ABD ve Avrupa ekonomilerinden çelişkili sinyaller geliyor. Öncü PMI verileri ABD ekonomisinin faiz artışına ve bankacılık şokuna rağmen güçlenmeye devam ettiğini gösteriyor. Hizmet endeksi son 11 ayın, imalat sanayi son 10 ayın en yüksek seviyesinde.
Avrupa verileri ise yavaşlama sinyali üretiyor. Son dört ayın en düşük seviyesine gerileyen imalat sanayi PMI verisi daralmanın sertleşeceğine işaret ediyor. Hizmet endeksi ise genişleme bölgesinde ve son 10 ayın en yüksek seviyesinde.
Bankacılık sektöründe yaşanan sorunların ABD ekonomisine etkisi, Avrupa’ya göre daha sınırlı olması anlaşılabilir. ABD bankaları şirketler ve hane halkının finansman ihtiyacının yüzde 35’ini karşılarken, Avrupa’da bu oran yüzde 50 civarında.
Piyasa hareketleri de benzer bir tablo çiziyor. ABD bölgesel bankaları cuma günü yüzde 3’e yakın yükselişle kapatırken, Avrupa bankalarında yüzde 4’e yakın kayıplar görüyoruz.
Ekonomi yönetiminin güvence veren açıklamaları sonrası ABD bankalarından mevduat çekişi ve Fed borçlanmasına duyulan ihtiyaç azalmış azalmış durumda. Kaldıracı daha yüksek olan Avrupa bankaları para politikasındaki sıkılaşma ve özkaynak maliyetindeki artıştan daha olumsuz etkileniyor.

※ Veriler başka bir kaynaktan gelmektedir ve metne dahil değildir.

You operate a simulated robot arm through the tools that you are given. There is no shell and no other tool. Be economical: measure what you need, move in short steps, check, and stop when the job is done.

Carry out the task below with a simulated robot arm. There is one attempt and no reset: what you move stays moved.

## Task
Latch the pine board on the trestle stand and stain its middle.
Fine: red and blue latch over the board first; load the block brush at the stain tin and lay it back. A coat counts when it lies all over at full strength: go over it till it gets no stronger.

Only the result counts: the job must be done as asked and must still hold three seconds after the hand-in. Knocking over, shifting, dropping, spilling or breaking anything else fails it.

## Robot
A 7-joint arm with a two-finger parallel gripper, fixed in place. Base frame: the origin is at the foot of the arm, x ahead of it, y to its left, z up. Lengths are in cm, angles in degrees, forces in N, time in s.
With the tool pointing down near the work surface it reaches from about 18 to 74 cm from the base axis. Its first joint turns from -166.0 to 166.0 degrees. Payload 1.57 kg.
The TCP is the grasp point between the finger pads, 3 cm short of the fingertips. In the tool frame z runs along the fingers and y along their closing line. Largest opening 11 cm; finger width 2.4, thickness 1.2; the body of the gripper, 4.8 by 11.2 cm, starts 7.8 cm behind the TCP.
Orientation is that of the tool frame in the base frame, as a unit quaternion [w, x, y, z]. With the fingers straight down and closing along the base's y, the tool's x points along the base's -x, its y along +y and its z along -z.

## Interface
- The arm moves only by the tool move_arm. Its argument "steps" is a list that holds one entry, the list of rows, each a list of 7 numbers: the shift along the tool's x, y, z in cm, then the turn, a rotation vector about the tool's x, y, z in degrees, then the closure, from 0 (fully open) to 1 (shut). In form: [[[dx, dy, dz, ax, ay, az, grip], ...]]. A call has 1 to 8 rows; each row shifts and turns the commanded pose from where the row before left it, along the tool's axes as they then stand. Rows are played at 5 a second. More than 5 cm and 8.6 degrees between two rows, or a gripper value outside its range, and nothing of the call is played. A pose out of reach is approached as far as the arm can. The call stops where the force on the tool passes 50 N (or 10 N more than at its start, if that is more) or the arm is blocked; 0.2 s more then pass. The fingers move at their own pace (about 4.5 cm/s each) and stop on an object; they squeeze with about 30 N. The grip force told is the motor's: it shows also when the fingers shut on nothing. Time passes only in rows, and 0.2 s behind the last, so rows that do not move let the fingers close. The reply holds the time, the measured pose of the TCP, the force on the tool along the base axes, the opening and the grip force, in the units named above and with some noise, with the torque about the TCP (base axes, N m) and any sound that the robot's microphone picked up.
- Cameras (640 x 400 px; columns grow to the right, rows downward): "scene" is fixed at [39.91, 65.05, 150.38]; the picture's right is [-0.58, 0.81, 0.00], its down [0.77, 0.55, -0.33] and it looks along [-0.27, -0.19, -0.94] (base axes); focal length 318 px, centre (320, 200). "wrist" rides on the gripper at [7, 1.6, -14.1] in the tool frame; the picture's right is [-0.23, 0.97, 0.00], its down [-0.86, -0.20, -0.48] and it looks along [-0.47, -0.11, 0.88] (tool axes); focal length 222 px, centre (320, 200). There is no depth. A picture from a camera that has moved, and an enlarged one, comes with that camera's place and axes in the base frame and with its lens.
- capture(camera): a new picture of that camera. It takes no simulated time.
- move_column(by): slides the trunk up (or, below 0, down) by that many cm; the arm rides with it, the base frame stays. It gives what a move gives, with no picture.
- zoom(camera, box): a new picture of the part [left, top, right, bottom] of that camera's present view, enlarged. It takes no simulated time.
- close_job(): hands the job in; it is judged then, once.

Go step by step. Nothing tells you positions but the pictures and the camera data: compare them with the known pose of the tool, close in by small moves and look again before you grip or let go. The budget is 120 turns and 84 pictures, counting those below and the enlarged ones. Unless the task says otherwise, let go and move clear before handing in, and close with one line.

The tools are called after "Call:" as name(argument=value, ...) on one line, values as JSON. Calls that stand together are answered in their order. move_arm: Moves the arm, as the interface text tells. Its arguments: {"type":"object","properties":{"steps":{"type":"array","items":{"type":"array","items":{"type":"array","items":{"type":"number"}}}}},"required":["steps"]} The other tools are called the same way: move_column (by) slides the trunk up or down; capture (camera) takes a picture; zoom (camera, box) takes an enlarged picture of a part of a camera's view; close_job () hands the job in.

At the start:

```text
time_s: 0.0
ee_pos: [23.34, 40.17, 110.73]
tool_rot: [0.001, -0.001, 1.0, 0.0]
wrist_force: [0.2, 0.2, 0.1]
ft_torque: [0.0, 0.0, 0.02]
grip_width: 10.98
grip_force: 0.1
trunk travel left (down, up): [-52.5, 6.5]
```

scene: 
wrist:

Bizim piyasalarla ilgili görüşümüzde bir farklılık yok. 2008-2009 dönemini çağrıştıran bir bankacılık krizi öngörmüyoruz. Ancak bankalarda yaşanan sorunlar kaçınılmaz olarak kredi büyümesini ve büyümeyi yavaşlatacak.

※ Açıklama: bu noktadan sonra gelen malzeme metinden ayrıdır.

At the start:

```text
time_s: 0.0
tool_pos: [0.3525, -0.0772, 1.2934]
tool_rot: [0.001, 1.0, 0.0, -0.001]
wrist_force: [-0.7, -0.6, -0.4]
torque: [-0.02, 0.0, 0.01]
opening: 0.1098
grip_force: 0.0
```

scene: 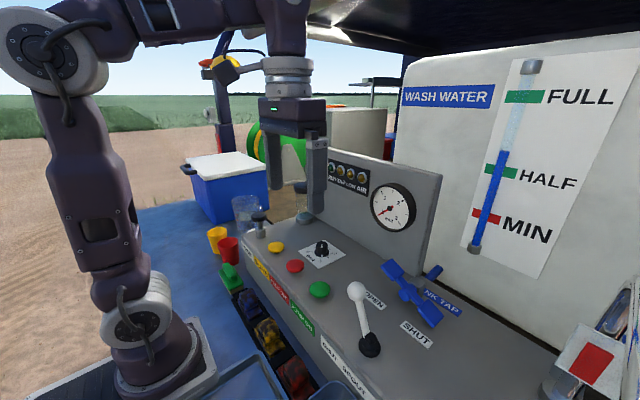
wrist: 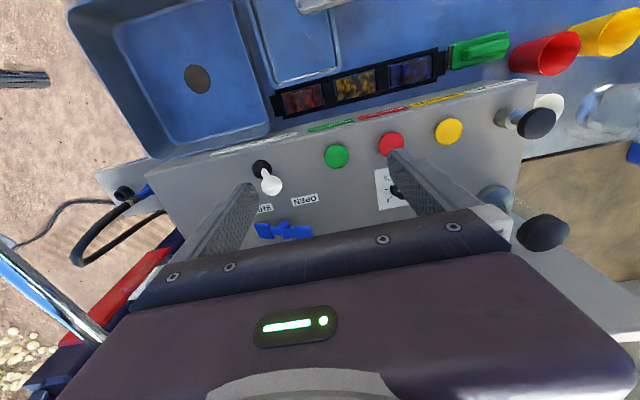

Ana ihraç pazarımız ve iş ortağımız Avrupa ekonomisindeki gelişmeler doğal olarak bizi ilgilendiriyor. Avrupa’ya ihracatımızın büyük kısmı büyümeye duyarlı ürünlerden oluşuyor.

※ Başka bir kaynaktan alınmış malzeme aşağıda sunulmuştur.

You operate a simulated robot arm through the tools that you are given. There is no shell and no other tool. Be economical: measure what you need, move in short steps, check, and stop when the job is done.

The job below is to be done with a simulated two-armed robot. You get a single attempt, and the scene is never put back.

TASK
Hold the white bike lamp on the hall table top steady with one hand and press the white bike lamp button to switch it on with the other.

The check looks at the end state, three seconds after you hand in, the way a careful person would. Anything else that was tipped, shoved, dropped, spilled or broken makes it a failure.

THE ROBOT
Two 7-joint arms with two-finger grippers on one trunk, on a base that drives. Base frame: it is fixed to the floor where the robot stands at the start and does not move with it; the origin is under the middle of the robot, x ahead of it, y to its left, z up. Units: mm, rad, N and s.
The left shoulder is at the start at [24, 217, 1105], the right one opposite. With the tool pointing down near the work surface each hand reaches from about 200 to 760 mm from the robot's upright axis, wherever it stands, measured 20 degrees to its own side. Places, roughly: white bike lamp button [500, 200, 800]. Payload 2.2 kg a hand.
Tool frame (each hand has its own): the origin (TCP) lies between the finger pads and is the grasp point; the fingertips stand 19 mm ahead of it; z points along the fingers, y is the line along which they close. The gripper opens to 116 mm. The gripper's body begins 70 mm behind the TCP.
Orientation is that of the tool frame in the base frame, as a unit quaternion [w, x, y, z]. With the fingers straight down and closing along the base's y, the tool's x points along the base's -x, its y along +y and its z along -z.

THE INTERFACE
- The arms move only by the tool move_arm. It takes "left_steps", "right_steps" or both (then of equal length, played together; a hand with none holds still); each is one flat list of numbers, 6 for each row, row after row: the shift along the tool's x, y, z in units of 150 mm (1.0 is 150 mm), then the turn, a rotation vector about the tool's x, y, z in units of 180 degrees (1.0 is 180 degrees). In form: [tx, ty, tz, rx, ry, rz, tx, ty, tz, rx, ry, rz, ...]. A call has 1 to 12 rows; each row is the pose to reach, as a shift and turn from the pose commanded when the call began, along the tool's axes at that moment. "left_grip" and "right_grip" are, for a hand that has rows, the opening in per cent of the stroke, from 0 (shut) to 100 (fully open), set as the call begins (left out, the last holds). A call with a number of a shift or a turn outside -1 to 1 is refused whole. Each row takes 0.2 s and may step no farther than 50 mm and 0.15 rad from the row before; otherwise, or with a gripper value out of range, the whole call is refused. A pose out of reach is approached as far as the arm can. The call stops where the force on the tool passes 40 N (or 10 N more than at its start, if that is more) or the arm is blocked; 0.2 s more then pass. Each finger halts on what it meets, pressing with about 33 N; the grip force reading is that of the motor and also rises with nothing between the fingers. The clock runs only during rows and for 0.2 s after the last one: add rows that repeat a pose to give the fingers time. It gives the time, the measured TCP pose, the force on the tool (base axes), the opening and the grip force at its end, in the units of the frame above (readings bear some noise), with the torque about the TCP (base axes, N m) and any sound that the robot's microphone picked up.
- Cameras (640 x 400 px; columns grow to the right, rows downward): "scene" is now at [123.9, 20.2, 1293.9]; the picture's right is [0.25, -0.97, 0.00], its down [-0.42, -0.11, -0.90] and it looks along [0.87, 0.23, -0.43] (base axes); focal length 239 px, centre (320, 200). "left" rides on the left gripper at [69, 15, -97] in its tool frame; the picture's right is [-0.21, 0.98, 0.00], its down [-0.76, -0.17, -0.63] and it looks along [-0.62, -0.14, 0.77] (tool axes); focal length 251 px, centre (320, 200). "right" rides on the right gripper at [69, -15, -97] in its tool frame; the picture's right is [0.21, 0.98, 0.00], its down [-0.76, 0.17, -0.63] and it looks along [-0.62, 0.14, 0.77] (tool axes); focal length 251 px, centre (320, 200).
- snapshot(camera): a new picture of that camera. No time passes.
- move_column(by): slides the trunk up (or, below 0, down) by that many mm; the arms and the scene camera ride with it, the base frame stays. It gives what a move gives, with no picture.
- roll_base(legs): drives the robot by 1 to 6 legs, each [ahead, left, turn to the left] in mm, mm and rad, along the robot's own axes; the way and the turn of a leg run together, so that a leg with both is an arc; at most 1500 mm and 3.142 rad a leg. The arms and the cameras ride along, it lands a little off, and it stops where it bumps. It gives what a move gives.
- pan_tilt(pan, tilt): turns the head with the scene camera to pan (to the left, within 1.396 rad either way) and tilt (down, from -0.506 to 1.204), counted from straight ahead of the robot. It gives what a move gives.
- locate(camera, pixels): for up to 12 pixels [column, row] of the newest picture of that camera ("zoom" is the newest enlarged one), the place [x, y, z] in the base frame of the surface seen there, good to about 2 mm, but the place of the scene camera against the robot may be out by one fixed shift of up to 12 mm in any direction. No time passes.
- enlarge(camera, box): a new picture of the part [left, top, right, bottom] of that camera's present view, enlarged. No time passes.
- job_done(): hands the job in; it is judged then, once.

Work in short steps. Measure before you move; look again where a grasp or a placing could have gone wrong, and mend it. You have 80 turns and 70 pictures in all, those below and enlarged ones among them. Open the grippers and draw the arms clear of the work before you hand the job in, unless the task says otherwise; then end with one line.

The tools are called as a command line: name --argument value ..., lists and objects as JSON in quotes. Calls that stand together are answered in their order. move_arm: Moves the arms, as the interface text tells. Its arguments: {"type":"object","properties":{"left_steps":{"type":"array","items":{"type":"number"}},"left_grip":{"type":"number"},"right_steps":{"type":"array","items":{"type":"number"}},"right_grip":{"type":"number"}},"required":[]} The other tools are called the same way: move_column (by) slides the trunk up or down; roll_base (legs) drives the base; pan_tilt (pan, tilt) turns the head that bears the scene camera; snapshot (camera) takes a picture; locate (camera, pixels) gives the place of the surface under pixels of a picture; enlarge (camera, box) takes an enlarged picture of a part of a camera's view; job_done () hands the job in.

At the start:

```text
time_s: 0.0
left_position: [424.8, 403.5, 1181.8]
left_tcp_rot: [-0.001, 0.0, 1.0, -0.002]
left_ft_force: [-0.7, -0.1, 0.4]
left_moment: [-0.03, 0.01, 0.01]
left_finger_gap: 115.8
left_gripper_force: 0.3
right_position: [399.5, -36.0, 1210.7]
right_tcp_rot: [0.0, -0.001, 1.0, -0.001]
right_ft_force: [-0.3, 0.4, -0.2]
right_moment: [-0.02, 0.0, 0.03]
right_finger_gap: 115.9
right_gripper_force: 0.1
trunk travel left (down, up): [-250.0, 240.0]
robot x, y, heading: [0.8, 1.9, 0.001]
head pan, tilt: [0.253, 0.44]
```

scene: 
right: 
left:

Kredi büyümesinin yavaşlaması ve finansmanın kıtlaşması Türkiye Hazinesi ve bankalar için iyi bir haber değil. Deprem nedeniyle oluşan büyük hasarın yurtdışından finansmanı zorlaşacak. Sermaye benzeri krediye erişim daha ulaşılamaz ve daha pahalı hale gelecek.